Frames, Mats and More
Contributors: John Toft, Sue Roberts, Alfred Memelink
A good frame can help sell your painting. Conversely, an unsuitable frame or mat may prevent it from selling. Framing a watercolour is expensive but it’s unreasonable to expect a buyer to pay a lot of money for your painting if the framing is sub-standard. John Toft found that viewing last year’s Splash exhibition with Sue Roberts from Avon Framing Supplies and listening to her comments concerning the framing of the paintings most instructive. Framing is Sue’s business so what she has to say about it deserves attention.
The first point Sue made is that the frame and the mat must lead the eye into the painting. White frames are popular but need to be chosen with care. Sue pointed out how, when a cold white frame is coupled with a warm off-white mat, the eye goes immediately to the outer frame instead of being led into the picture. Sue feels that gold or champagne coloured frames are a good choice for most paintings, together with an off-white mat.
A few paintings had frames that were too wide and too heavy. Such a frame competes with the painting for the viewer’s attention. Remember, the frame should complement the painting, not compete with it.

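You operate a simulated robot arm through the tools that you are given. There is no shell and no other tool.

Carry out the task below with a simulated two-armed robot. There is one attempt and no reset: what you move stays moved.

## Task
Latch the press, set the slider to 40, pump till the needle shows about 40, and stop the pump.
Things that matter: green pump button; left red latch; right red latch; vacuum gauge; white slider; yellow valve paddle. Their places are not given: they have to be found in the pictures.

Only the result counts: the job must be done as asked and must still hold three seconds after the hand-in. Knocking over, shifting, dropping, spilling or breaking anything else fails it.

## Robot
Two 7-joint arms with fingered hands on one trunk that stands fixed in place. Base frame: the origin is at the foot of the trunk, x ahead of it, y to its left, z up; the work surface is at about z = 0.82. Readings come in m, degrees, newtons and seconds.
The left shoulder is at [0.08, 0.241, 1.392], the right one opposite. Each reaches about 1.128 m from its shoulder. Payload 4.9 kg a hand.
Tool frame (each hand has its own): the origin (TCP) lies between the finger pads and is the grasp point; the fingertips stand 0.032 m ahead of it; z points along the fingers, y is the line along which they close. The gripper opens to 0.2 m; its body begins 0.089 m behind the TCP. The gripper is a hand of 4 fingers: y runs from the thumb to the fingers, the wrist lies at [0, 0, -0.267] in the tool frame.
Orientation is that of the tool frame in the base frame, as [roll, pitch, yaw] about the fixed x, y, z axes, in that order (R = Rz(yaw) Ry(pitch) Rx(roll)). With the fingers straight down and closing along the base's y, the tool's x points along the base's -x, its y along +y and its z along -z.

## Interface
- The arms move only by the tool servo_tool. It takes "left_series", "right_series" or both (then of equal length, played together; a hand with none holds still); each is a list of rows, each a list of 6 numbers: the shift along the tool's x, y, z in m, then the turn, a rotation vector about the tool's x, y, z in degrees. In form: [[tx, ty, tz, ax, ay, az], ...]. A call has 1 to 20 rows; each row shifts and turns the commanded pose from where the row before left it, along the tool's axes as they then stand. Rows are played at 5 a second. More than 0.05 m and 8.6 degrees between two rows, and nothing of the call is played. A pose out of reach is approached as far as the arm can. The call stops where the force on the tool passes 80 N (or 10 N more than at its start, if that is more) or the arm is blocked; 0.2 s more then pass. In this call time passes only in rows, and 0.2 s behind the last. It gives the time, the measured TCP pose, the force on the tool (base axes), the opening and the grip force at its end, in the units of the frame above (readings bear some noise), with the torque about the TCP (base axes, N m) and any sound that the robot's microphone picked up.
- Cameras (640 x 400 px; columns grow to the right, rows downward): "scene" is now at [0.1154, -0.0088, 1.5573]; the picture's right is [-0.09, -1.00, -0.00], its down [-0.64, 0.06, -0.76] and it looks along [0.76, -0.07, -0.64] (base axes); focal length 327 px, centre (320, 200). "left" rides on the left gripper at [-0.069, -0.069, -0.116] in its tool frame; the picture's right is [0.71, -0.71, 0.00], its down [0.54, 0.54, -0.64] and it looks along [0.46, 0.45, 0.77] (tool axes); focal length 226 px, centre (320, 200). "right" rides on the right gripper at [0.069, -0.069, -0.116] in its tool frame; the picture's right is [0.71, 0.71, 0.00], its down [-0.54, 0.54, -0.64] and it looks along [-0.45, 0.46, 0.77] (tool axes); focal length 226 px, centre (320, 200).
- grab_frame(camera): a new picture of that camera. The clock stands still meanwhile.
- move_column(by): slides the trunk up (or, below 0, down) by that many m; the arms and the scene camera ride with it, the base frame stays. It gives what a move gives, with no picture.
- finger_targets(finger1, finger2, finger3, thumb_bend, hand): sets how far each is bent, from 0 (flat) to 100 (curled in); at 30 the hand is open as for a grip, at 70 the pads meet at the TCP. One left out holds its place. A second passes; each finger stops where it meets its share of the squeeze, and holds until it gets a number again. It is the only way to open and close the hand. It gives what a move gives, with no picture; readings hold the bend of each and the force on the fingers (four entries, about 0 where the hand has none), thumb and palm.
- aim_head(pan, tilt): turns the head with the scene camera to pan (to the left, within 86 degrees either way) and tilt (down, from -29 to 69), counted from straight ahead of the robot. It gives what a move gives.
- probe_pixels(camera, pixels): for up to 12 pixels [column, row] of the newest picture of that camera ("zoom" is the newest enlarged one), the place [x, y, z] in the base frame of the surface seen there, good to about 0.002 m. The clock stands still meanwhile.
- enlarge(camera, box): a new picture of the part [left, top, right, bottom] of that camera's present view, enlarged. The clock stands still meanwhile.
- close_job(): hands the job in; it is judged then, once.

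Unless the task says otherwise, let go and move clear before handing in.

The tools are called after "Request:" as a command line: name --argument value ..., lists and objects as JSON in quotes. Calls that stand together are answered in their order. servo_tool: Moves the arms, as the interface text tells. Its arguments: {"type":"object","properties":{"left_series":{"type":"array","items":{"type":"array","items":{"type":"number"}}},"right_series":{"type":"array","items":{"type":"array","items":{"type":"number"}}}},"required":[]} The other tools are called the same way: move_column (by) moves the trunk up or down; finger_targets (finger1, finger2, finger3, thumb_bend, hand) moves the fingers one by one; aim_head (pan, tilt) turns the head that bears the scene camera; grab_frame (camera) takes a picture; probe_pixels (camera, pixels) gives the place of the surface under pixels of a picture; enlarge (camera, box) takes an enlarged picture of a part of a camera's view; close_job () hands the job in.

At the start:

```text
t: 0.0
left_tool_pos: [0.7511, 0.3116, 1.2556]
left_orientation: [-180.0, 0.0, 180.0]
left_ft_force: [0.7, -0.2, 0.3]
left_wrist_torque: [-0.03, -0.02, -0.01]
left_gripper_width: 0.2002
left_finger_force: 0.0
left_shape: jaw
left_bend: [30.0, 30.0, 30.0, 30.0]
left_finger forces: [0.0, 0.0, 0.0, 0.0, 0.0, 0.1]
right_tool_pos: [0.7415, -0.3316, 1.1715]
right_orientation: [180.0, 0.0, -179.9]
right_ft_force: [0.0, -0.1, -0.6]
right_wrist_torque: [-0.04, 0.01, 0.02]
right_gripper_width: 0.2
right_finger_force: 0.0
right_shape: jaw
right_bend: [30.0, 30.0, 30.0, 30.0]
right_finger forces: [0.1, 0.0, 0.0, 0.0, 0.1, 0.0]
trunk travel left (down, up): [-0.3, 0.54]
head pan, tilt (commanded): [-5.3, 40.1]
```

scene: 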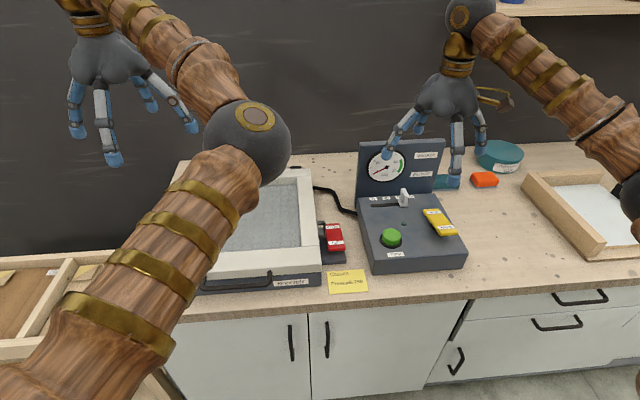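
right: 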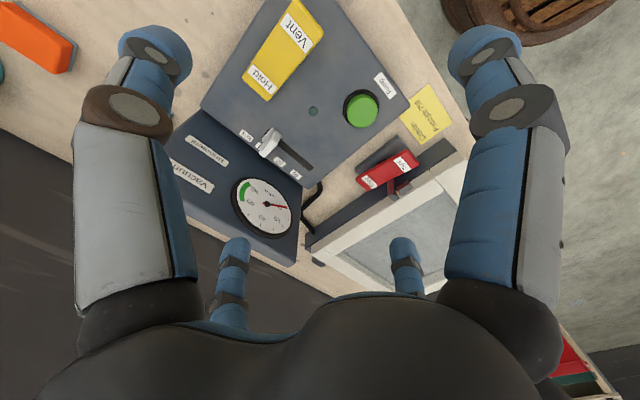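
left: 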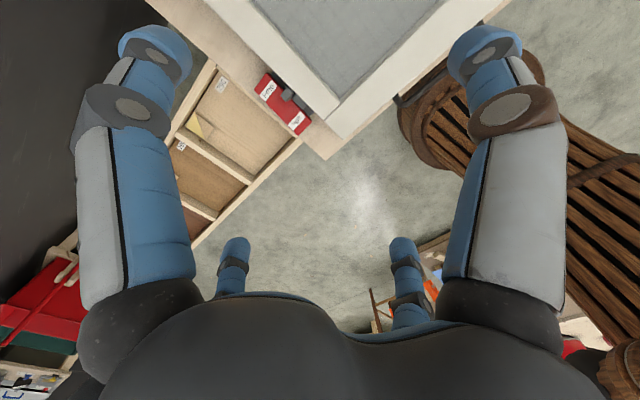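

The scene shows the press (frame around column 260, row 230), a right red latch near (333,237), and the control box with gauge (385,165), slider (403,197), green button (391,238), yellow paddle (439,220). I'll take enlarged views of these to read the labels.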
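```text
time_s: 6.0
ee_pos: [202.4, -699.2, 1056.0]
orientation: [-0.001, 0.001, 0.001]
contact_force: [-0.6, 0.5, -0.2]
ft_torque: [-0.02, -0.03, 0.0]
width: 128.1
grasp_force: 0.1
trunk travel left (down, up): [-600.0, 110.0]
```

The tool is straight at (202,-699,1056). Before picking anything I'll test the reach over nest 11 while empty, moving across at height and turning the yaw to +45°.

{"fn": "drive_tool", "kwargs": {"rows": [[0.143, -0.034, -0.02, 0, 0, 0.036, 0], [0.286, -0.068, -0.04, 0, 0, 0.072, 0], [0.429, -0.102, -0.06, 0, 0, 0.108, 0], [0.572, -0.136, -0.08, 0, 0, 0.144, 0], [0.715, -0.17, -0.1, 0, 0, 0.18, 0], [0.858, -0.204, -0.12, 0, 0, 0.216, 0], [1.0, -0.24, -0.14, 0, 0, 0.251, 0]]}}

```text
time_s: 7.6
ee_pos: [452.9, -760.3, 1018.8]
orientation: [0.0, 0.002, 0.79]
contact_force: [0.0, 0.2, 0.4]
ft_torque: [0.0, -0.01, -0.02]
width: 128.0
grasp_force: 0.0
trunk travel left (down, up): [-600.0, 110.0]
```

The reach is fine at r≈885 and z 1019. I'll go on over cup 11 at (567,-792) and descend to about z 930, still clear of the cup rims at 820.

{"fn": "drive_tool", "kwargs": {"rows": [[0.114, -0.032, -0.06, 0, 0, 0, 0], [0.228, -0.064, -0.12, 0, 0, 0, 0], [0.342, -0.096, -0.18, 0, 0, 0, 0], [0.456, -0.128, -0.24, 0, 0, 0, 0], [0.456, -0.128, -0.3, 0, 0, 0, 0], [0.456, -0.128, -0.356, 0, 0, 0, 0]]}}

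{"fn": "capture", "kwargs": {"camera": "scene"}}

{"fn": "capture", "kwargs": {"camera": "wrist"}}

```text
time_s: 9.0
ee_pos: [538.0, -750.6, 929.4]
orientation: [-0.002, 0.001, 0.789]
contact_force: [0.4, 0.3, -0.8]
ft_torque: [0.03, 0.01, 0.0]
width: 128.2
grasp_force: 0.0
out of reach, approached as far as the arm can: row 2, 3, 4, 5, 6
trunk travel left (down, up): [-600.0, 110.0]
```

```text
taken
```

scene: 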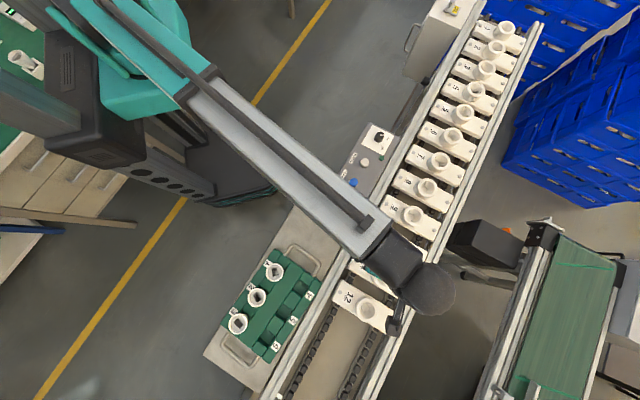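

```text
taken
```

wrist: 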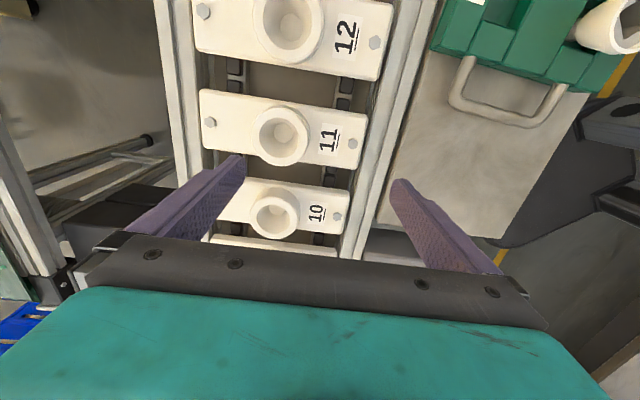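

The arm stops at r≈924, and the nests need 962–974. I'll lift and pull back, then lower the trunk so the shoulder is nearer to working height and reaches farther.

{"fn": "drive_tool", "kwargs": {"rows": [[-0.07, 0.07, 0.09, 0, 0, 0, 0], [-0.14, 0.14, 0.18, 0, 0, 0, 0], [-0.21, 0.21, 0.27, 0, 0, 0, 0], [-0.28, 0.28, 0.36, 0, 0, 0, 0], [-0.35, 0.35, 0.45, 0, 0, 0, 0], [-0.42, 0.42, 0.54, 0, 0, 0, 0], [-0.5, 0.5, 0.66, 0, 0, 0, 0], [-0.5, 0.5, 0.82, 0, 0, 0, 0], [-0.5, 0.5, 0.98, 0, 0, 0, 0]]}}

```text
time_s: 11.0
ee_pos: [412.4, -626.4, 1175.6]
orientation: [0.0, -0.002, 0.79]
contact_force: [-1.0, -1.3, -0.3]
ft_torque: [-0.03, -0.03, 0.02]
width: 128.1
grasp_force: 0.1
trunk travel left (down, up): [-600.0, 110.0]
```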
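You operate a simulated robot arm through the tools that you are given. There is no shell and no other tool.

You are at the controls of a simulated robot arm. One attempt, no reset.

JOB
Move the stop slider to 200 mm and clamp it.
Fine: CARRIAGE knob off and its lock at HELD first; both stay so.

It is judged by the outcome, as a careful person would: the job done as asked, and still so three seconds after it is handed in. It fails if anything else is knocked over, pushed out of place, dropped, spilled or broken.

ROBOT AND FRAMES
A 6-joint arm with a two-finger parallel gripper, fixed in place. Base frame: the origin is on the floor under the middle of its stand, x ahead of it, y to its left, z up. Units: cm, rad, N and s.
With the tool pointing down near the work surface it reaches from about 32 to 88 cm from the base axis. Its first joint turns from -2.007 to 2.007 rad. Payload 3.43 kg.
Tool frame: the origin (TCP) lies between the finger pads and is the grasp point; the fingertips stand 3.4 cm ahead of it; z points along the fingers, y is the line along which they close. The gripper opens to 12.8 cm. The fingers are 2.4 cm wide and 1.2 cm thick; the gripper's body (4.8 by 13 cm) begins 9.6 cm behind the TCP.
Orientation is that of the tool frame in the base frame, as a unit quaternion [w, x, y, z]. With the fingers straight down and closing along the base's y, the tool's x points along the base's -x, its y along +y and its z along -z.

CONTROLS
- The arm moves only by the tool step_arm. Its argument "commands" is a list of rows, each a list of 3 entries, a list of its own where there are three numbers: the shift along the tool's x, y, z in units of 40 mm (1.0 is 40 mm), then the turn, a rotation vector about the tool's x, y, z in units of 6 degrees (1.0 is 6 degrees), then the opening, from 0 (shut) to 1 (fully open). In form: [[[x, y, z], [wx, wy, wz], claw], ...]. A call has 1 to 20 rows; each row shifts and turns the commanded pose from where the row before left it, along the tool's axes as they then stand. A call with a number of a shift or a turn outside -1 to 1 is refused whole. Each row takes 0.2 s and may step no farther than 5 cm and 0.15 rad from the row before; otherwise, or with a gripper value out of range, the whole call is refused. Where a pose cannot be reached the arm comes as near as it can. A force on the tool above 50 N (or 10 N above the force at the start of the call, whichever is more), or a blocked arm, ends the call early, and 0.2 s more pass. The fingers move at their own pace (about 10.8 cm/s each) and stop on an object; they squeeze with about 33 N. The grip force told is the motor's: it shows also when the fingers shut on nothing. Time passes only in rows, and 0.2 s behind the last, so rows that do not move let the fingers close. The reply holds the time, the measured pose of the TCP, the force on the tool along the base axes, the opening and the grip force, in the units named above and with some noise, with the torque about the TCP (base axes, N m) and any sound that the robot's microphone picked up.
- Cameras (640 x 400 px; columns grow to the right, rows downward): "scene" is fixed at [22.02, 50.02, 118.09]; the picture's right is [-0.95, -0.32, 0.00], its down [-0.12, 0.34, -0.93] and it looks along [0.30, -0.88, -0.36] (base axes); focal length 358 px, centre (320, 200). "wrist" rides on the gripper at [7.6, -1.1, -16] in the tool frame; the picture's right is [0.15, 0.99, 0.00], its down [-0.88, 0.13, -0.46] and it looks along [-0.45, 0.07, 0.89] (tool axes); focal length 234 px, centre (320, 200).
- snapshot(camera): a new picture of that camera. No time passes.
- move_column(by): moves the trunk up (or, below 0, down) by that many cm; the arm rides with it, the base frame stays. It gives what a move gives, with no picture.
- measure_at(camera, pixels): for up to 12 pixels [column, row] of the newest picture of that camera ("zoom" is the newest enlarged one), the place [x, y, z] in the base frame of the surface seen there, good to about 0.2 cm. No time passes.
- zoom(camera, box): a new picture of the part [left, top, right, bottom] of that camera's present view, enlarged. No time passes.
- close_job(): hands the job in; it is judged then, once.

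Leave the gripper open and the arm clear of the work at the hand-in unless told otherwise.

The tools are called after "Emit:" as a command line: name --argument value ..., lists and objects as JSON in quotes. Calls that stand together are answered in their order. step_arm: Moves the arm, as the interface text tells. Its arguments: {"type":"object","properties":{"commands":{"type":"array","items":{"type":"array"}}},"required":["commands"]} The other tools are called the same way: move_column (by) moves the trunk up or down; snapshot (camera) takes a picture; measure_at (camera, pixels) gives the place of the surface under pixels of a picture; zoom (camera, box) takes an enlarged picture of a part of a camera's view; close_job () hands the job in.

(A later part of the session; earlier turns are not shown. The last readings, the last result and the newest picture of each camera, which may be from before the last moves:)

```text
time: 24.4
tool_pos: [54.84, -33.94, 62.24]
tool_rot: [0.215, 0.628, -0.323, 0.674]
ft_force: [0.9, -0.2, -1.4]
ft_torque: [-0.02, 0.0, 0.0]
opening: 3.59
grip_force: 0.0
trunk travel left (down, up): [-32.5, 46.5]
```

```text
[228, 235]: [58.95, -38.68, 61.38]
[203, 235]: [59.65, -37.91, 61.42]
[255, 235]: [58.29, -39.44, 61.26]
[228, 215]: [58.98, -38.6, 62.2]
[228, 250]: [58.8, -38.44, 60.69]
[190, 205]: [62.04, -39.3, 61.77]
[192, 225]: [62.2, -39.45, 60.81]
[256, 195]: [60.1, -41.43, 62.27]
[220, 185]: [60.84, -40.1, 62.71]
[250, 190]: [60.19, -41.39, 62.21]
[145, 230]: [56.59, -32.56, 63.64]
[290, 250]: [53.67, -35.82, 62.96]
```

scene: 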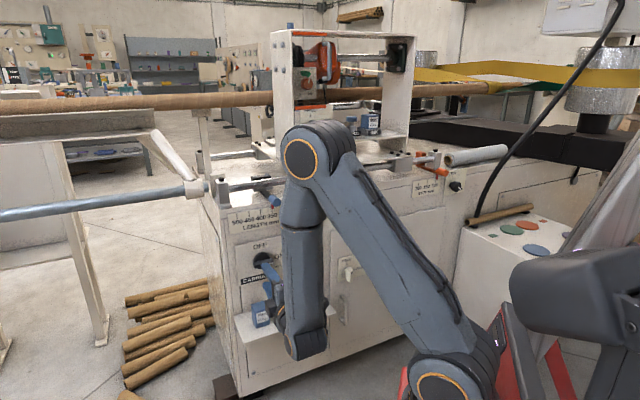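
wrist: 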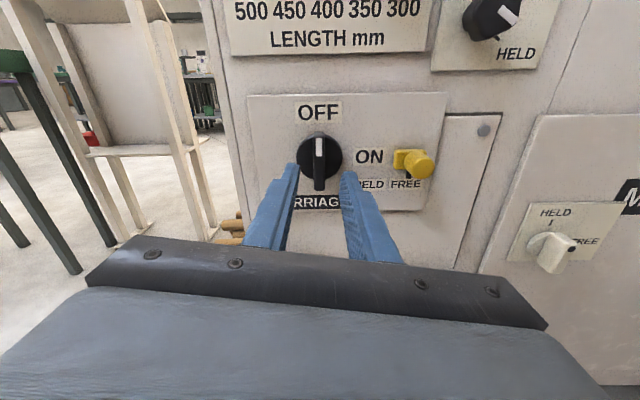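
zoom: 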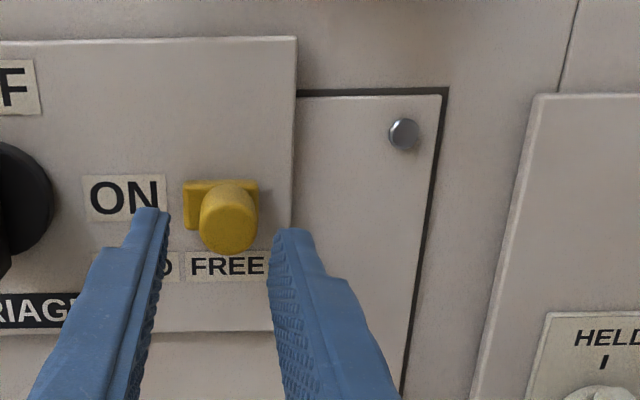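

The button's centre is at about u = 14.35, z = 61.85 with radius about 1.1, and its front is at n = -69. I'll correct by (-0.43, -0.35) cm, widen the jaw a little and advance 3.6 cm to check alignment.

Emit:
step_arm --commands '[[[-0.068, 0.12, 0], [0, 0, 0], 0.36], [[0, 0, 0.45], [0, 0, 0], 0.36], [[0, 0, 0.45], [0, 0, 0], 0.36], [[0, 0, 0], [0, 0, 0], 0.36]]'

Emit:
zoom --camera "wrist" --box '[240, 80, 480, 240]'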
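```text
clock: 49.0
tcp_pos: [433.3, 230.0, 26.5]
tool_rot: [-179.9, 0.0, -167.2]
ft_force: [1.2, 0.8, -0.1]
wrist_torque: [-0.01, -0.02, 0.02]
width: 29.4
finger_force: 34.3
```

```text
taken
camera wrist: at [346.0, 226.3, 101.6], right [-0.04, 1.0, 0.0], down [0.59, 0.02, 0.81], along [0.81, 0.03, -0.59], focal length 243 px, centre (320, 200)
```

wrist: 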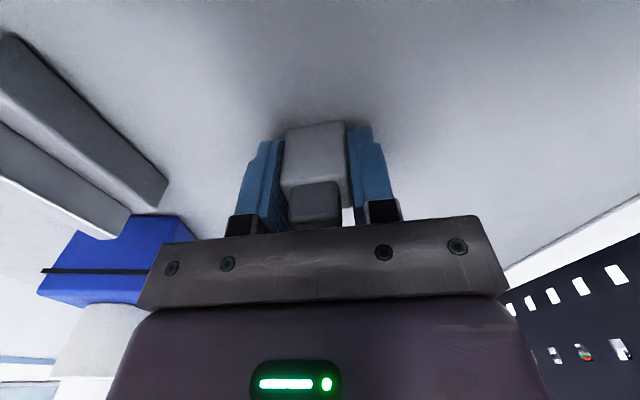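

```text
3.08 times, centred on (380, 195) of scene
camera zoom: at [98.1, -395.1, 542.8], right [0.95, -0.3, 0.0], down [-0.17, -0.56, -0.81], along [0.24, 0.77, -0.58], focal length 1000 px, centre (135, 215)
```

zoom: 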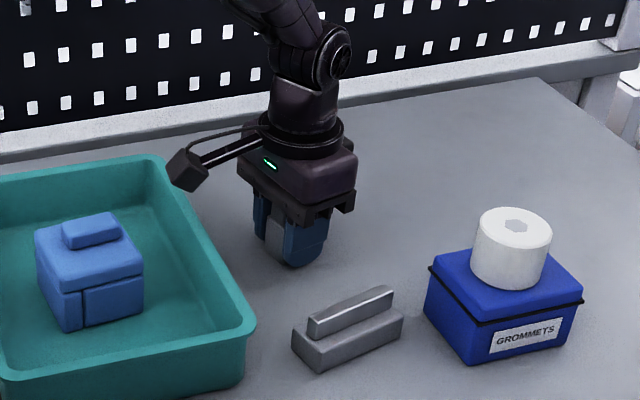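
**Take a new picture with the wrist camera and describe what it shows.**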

Mats that were too narrow were another problem. The width of the mat in relation to the size of the painting is an important factor in making the presentation pleasing to the eye. Purchasing a ready-made frame is a way to keep the cost down. However, ‘off the shelf ’ frames are often sold with a mat that is narrower than the desirable width. If you use a readymade frame, have a new mat cut that is of suitable width.
Mat width too narrow
When determining the best width, consider that the mat should give visual breathing space between the painting and frame, not too much and not too little.
As a Watercolour New Zealand guide:
- For a quarter sheet painting mat width is about 70 mm.
- For a half sheet painting mat width is about 85 mm.
- The lower side of the mat is 10 to 15 mm wider than the sides, helping to lead the eye into the painting.
Other points to note:
Spacing of paper from glass
As well as showing a painting to the best advantage, the mat provides a spacer. The watercolour paper should not touch the glass. If you are not using a mat board, the work should be separated from the glass using
some other type of spacer. If there is no separation the paper can contact the glass and mould can result.
Cockling of watercolour paper
The painting paper should be flat. Cockles or buckles caused by watery washes or framing the painting before it is completely dry, will often show when the painting is hung because the lighting from above will cast a curvy shadow on the painting.
Poor backing board and tape
Cockles can be avoided by stretching the paper before painting, or they can be removed before framing by placing the painting face down, spraying the back with water, placing a board and heavy books on it while it dries. After removing the painting from the makeshift press, allow at least a full day for the painting to dry. If a painting is framed before it is 100% dry there is a high risk of mildew forming.
Yes, this work was couriered to us at Splash 2015! The backing board must be acid free foam board. Use of brown cardboard will lead to acid attack and foxing of the painting. The tape must be archival quality framers tape.
The swing tag
Poor swing tags cause us much unnecessary work. The swing label must be made of sturdy card, not paper which can easily be torn off. It must be tied to a cord long enough to hang over the top of the frame to the front, so that, once the painting is hung, the tag can be easily read by the cataloguing crew. It should also be short enough so that it does not hang below the frame when the painting is hung and the swing tag is tucked behind. The best way to attach the swing label is to tape it to the centre top of the back of the frame.